ITEM 2.   PROPERTIES
The Company’s corporate headquarters is located in Mansfield, Ohio. The production operations of the Company are conducted at 10 locations throughout the United States and 3 locations in other countries as set forth below. All of these properties, except the plants in Fresno, California; Zolfo Springs, Florida; Leeuwarden, The Netherlands and County Westmeath, Ireland are owned in fee without any material encumbrance. The Company similarly owns a facility in Sparks, Nevada comprising a training center and warehouse, and a former production plant in Oklahoma now used for warehousing and office space. In addition, the Company leases warehouse facilities in Bangkok, Thailand and Culemborg, The Netherlands to house pumps and pump parts.

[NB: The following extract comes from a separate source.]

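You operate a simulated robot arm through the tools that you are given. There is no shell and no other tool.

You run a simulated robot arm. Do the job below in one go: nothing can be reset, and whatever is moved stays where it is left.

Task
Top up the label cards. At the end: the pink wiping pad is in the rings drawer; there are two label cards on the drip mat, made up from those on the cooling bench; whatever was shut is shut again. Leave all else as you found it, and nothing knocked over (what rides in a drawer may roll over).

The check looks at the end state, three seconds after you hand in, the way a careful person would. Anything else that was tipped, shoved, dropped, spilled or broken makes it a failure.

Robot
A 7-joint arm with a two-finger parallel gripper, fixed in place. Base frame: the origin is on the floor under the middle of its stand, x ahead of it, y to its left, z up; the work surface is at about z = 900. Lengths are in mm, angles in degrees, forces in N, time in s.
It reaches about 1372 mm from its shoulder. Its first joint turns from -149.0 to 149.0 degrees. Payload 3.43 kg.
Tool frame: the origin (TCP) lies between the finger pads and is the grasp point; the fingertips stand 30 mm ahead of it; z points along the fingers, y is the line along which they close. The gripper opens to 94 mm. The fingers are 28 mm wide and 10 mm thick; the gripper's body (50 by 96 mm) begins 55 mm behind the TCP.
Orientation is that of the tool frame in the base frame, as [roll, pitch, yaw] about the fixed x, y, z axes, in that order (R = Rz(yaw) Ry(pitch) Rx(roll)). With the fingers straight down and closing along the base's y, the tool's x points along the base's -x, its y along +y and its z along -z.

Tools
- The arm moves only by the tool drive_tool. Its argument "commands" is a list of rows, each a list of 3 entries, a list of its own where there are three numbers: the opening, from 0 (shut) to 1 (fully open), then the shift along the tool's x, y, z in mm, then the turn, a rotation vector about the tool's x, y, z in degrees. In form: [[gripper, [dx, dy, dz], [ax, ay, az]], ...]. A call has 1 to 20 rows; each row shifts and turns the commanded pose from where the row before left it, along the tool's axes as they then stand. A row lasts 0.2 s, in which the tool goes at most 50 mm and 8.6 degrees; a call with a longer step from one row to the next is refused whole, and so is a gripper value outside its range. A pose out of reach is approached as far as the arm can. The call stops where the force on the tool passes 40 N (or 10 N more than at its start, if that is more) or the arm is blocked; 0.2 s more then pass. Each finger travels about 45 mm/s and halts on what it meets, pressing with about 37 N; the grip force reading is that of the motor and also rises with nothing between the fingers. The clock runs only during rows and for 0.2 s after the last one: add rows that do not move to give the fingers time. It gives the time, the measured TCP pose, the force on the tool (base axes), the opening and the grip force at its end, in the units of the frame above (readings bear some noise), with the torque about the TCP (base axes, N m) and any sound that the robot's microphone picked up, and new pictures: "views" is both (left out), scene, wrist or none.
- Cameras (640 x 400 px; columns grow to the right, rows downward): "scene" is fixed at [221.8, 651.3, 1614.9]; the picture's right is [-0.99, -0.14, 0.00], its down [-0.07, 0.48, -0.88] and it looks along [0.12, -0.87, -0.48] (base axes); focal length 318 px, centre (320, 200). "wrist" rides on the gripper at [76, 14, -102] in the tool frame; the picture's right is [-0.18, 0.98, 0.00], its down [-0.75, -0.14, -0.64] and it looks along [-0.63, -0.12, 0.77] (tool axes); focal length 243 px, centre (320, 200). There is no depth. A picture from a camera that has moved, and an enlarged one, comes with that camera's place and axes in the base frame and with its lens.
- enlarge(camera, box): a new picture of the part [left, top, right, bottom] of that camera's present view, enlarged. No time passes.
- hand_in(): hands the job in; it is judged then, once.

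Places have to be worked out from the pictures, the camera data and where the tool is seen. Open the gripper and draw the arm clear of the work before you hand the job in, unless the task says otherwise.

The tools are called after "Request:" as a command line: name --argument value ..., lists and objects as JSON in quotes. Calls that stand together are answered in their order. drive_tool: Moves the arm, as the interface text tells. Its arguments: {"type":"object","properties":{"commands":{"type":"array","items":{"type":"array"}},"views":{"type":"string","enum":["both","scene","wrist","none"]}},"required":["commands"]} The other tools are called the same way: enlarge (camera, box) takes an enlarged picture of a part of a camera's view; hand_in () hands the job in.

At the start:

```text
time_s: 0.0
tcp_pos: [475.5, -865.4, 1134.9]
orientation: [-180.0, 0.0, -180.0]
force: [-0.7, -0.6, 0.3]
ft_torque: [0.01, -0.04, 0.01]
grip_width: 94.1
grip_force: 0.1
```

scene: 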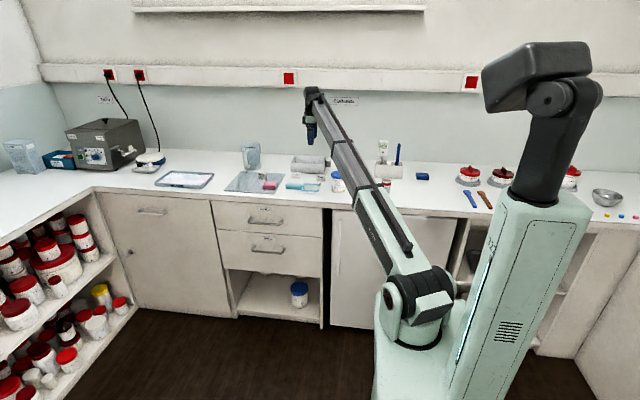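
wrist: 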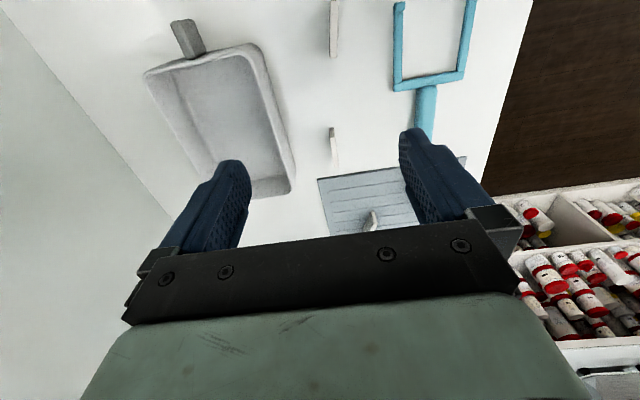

The Company’s production operations are:
         
United States
       
Mansfield and Bellville, Ohio
  Glendale, Arizona   Vienna, Georgia
Toccoa, Georgia
  Olive Branch, Mississippi   Fresno, California
Royersford, Pennsylvania
  Lubbock, Texas   Zolfo Springs, Florida
Other Countries
       
St. Thomas, Ontario, Canada
  County Westmeath, Ireland   Leeuwarden, The Netherlands
Gorman-Rupp considers its plants, machinery and equipment to be well maintained, in good operating condition and adequate for the present uses and business requirements of the Company.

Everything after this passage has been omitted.